↓↓↓
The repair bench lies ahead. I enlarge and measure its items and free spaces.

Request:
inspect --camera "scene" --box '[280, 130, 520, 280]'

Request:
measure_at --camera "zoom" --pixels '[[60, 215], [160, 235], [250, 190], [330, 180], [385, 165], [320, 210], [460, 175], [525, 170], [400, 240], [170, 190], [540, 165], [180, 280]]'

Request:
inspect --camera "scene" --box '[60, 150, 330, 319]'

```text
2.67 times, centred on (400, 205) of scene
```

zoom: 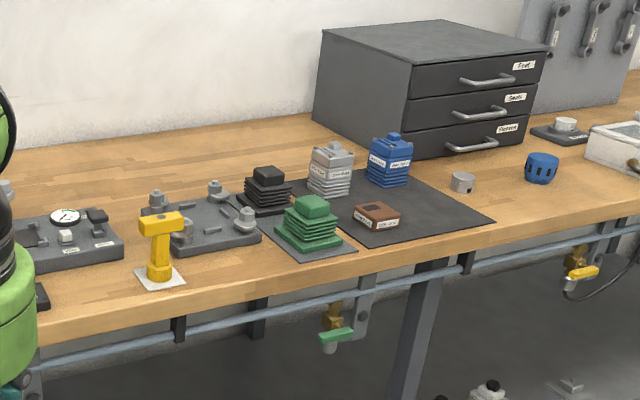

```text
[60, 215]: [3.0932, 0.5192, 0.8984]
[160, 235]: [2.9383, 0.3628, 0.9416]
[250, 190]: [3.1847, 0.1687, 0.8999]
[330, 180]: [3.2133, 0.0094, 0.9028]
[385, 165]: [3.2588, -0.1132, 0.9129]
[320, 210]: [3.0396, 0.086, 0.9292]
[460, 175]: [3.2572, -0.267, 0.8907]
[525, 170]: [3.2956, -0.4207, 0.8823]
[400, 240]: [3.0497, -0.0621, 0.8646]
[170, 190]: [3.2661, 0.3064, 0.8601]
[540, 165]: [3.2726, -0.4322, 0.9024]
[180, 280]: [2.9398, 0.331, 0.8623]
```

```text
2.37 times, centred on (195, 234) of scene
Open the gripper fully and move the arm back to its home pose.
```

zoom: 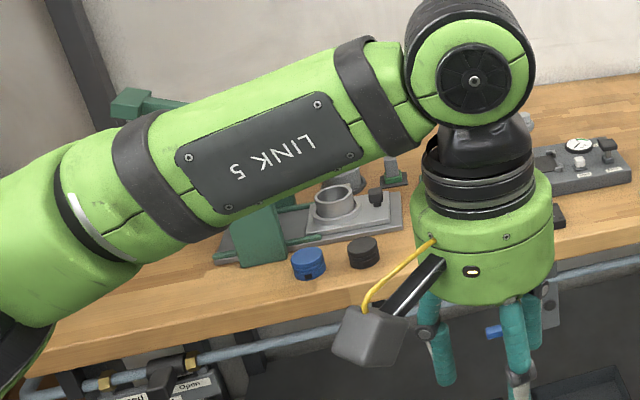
↑↑↑
↓↓↓
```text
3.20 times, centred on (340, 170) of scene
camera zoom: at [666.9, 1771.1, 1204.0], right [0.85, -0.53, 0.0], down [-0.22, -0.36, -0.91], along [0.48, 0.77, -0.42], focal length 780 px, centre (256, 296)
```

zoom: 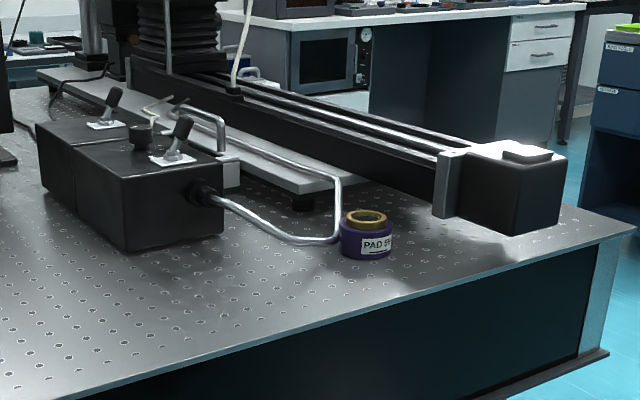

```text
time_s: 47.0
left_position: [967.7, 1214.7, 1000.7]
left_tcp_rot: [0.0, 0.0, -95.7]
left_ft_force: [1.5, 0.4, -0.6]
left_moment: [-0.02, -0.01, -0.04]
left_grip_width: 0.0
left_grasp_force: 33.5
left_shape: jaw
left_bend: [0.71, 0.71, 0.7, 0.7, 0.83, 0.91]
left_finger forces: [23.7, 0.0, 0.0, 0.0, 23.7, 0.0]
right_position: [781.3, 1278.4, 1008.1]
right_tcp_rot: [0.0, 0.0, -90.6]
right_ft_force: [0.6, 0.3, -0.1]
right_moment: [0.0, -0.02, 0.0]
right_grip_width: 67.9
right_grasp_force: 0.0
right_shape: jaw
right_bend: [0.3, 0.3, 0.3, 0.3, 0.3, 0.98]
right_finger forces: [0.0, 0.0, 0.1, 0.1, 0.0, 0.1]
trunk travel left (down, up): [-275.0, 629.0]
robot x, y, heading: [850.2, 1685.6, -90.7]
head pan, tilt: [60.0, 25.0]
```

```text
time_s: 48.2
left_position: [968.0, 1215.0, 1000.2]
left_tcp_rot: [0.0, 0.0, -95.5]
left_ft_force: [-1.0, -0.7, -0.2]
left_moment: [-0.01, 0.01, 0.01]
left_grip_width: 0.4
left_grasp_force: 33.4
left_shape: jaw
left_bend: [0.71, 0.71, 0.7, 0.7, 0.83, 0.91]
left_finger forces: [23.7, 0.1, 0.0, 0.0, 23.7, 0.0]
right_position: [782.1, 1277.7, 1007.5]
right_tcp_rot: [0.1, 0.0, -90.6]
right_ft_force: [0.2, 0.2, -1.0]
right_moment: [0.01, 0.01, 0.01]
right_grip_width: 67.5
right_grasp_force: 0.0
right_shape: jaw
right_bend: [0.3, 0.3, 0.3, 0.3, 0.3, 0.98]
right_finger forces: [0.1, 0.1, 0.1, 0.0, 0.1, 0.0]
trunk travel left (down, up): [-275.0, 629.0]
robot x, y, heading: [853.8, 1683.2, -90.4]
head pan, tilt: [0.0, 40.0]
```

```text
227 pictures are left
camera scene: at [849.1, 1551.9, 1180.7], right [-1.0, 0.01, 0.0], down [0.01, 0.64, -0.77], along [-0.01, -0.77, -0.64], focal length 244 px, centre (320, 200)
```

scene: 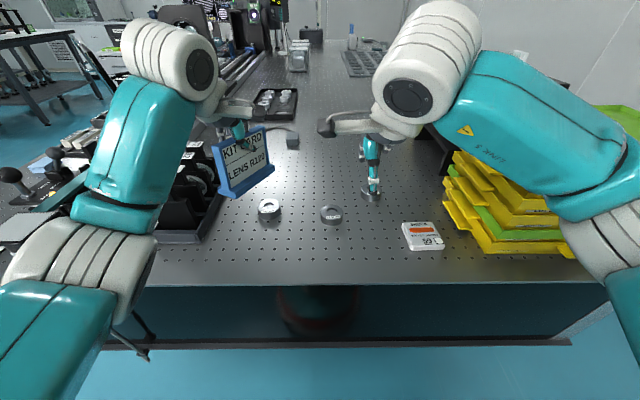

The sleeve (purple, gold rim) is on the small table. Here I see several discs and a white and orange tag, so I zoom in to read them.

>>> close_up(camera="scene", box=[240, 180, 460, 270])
↑↑↑
↓↓↓
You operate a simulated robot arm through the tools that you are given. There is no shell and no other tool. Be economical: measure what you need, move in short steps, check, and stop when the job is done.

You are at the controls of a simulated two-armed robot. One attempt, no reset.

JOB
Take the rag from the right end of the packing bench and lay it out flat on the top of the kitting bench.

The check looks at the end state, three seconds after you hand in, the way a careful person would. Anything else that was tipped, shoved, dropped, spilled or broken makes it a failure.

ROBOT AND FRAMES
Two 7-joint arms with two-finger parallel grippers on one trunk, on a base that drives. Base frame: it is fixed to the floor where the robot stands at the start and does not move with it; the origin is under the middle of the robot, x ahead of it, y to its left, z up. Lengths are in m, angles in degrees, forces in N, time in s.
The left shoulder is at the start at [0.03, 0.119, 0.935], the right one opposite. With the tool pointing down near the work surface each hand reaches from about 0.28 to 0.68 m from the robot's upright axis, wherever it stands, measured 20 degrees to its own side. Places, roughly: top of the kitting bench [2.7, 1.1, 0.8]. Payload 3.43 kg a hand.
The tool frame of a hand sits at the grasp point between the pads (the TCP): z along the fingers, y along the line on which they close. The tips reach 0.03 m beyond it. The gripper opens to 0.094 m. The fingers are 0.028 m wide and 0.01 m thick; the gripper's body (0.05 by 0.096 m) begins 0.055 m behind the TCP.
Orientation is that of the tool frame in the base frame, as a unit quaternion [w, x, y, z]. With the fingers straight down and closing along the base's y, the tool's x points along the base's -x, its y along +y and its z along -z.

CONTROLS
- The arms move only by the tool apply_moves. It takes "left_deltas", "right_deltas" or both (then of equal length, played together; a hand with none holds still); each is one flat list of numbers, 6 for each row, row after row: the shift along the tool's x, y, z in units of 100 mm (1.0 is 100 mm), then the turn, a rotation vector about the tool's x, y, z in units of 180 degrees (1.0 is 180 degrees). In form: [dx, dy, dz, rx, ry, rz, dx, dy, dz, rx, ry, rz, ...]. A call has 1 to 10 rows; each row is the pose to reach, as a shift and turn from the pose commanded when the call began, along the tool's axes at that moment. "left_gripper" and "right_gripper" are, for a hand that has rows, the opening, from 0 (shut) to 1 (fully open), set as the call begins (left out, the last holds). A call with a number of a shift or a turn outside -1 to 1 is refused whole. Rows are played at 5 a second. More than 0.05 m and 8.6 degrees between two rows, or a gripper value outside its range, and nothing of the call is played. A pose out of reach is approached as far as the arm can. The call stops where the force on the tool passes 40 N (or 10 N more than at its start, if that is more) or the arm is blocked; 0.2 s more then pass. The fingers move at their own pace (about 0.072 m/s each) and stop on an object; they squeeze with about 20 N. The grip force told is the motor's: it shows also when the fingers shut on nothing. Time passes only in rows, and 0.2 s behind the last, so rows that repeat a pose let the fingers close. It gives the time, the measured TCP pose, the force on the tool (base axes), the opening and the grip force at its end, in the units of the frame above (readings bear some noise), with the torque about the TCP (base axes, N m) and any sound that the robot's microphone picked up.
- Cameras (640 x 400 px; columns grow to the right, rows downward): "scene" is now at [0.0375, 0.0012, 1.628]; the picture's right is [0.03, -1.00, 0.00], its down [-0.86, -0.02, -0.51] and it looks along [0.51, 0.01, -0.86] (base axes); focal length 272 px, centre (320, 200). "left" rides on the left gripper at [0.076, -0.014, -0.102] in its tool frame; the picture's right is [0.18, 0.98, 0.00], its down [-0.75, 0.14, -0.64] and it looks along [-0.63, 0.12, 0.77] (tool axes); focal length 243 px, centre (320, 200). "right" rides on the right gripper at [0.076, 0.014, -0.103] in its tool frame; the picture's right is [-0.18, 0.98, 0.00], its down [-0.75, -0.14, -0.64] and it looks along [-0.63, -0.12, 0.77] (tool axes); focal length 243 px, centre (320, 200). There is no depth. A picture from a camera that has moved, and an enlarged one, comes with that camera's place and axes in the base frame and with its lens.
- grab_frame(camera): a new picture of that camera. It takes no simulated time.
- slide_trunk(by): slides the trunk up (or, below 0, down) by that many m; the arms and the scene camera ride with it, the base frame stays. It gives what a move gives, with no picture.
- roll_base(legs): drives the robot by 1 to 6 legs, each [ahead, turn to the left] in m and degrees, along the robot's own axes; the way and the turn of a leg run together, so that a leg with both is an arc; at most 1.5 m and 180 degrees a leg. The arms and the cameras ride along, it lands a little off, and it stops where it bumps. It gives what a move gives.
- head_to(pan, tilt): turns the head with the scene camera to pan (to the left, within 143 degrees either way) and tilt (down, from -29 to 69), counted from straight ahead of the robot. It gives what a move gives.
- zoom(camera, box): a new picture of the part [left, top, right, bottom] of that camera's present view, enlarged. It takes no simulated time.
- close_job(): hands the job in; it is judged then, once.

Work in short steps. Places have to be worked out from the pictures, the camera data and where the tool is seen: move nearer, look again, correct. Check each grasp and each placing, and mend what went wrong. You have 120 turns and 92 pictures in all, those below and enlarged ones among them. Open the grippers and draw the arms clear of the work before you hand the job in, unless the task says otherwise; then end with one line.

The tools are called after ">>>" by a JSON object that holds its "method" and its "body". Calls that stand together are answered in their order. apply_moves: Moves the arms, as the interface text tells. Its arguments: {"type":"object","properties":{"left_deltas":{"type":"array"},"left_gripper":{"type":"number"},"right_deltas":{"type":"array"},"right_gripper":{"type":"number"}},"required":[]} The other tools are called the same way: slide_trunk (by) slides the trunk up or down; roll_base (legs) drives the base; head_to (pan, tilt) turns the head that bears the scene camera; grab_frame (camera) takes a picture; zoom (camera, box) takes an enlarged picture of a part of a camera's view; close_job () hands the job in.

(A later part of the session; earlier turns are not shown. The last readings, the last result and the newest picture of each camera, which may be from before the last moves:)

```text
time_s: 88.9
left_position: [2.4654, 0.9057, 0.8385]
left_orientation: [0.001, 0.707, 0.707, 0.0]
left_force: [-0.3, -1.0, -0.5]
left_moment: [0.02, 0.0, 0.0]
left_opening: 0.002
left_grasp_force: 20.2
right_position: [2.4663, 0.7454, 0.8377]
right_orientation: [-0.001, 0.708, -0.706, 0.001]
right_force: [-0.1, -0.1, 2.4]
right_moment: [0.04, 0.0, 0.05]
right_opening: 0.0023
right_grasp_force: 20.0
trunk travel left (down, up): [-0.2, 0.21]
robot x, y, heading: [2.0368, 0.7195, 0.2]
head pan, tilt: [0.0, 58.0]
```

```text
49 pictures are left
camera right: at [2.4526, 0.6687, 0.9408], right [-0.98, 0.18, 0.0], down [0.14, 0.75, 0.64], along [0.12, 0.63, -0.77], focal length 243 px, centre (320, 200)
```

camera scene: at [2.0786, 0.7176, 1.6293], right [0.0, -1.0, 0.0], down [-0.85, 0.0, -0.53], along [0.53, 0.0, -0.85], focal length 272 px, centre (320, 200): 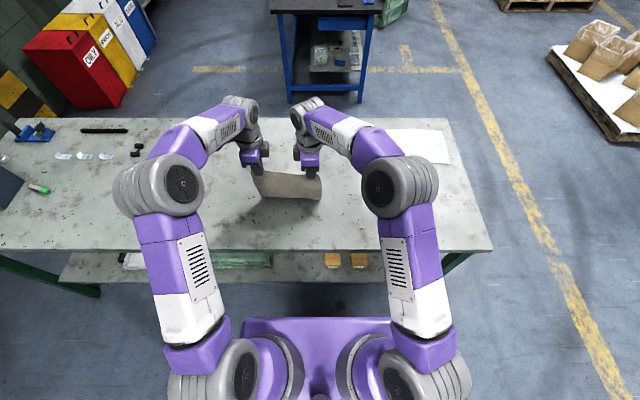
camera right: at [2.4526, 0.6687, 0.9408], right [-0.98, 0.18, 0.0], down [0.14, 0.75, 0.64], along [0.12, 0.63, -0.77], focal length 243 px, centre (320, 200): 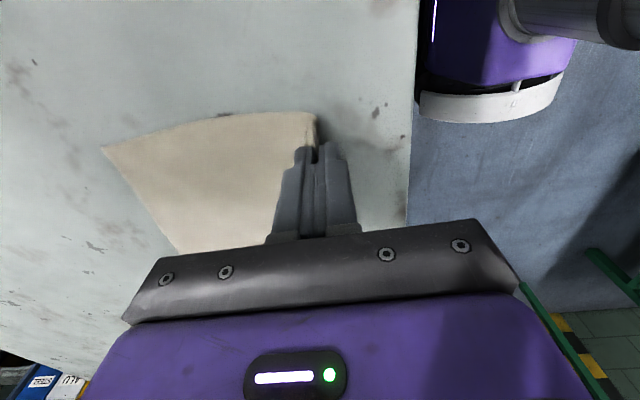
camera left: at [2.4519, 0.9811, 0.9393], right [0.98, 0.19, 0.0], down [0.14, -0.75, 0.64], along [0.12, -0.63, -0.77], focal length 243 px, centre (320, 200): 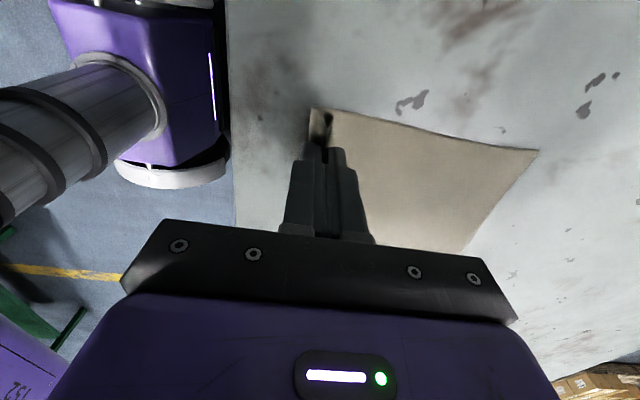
↑↑↑
* What is required *
Copy all lines from the material that contain "simulated".

* The output *
You operate a simulated robot arm through the tools that you are given. There is no shell and no other tool. Be economical: measure what you need, move in short steps, check, and stop when the job is done.
You are at the controls of a simulated two-armed robot. One attempt, no reset.
- grab_frame(camera): a new picture of that camera. It takes no simulated time.
- zoom(camera, box): a new picture of the part [left, top, right, bottom] of that camera's present view, enlarged. It takes no simulated time.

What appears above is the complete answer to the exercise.